▸ SHORT EXERCISE: Count every line of the listing where the string "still" occurs, and reply with the count alone.
--- START ---
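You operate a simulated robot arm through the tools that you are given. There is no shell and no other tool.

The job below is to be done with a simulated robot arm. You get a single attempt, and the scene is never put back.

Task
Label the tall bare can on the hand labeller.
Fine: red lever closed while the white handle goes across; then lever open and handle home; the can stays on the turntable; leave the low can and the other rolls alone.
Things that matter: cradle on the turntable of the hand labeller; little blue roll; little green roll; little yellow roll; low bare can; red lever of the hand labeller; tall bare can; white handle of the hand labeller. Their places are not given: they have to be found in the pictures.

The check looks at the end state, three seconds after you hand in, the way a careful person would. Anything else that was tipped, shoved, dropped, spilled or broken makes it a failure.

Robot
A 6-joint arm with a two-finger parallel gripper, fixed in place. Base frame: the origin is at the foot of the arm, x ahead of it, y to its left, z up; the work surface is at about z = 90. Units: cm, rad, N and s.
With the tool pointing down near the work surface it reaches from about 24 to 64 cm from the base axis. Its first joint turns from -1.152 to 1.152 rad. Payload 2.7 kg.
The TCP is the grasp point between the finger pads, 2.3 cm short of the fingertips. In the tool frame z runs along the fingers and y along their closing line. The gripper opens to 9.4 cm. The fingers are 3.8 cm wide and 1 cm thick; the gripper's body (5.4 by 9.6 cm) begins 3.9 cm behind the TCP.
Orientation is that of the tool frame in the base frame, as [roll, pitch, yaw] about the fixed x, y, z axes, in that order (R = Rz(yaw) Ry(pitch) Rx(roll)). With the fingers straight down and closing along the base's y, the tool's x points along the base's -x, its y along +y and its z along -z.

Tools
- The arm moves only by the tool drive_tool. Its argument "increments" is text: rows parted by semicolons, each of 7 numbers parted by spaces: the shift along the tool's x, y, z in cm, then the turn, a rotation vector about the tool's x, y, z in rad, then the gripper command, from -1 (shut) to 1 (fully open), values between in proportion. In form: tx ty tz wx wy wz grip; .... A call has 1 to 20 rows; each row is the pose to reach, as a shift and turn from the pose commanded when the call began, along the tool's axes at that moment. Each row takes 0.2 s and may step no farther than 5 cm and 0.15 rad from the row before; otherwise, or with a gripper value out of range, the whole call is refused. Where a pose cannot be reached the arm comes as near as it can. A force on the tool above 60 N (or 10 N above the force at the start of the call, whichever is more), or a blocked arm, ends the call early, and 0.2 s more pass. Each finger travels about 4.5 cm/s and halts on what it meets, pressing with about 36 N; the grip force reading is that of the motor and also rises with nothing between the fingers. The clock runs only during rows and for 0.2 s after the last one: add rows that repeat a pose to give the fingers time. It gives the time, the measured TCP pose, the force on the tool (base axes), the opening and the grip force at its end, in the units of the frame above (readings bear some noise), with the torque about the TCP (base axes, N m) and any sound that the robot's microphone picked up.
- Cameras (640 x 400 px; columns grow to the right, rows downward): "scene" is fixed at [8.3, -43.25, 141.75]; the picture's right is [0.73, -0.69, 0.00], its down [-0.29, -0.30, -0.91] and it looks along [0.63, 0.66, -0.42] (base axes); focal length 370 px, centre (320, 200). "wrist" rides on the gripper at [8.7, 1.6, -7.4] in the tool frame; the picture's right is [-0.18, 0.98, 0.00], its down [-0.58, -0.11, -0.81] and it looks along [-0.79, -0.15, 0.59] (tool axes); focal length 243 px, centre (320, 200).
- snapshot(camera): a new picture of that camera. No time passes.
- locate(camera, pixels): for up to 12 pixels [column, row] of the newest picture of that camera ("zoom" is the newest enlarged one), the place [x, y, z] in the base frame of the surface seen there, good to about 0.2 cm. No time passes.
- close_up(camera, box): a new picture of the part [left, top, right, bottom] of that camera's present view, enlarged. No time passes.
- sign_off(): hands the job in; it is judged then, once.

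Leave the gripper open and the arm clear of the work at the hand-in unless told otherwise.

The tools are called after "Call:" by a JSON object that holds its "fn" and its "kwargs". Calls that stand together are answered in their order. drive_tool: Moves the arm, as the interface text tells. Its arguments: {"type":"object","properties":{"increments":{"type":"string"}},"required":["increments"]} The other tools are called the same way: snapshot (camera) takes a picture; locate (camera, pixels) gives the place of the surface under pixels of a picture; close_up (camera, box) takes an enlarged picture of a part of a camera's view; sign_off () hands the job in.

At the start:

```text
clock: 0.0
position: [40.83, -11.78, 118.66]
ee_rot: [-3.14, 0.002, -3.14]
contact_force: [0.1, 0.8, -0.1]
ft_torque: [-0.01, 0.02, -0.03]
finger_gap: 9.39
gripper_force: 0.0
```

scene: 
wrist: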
--- END ---
--- START ---
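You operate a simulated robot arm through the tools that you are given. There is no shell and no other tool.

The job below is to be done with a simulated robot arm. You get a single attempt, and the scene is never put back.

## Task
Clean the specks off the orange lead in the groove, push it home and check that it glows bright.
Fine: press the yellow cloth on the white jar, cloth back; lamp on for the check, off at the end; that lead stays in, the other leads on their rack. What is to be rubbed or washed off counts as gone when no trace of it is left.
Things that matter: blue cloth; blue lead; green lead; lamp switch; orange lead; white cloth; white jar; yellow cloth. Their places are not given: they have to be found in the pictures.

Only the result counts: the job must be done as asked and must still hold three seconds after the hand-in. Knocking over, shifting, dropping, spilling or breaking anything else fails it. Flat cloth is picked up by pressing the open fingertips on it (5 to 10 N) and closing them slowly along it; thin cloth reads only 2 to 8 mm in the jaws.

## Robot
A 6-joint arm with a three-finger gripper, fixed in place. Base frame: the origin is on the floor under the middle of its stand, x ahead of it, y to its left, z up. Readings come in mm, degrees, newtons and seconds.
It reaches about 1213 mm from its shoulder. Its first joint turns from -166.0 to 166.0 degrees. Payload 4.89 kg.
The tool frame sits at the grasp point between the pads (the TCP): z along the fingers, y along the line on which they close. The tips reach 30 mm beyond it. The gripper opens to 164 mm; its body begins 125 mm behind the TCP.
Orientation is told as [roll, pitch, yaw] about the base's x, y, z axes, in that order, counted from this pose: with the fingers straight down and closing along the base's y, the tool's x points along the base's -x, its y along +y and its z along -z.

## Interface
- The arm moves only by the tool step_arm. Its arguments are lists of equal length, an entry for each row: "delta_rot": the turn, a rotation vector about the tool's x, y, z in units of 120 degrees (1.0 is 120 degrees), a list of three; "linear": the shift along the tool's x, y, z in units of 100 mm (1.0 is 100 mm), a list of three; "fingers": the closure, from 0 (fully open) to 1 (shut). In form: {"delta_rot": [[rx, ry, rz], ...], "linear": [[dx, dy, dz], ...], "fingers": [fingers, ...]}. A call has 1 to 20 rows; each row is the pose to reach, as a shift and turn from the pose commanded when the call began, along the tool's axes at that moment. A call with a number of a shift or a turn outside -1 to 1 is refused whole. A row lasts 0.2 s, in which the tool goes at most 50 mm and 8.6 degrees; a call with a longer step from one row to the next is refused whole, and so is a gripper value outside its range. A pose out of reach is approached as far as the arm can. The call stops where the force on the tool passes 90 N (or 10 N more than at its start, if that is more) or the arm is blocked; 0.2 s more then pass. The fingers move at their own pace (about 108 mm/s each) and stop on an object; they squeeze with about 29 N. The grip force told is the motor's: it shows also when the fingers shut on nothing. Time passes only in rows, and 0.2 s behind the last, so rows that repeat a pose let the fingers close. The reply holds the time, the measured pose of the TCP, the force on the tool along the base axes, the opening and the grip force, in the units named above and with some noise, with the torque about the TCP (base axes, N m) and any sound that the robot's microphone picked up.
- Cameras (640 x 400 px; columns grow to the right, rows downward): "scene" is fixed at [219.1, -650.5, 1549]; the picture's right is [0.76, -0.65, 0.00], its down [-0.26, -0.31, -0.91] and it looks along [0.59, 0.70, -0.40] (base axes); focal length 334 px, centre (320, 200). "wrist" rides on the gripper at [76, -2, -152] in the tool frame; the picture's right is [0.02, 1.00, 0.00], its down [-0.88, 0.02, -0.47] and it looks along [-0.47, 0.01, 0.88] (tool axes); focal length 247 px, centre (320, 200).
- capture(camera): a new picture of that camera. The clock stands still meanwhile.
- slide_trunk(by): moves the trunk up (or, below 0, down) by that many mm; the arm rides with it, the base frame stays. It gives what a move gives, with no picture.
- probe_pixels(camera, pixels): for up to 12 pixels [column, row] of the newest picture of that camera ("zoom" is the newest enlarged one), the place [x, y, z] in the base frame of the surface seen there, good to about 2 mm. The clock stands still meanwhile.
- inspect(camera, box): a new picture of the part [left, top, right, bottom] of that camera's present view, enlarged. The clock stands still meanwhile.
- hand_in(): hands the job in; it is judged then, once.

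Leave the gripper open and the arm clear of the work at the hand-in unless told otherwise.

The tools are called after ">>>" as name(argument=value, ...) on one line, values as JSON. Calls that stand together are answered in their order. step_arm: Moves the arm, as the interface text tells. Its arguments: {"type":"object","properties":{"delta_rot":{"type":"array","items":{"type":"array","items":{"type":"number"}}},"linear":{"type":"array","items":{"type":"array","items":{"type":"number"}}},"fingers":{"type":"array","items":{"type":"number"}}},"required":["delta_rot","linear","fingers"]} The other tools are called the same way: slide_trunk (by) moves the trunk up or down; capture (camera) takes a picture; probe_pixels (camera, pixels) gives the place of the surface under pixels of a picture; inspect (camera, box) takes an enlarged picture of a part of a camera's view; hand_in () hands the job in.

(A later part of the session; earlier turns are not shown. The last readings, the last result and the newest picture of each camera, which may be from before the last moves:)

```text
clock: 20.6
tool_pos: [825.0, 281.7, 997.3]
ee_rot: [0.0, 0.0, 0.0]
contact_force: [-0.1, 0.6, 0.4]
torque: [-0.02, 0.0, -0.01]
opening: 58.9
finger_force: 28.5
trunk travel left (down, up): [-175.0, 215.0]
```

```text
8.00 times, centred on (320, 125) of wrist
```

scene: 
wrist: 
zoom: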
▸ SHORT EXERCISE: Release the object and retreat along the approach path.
--- END ---
▸ TASK RESPONSE: 4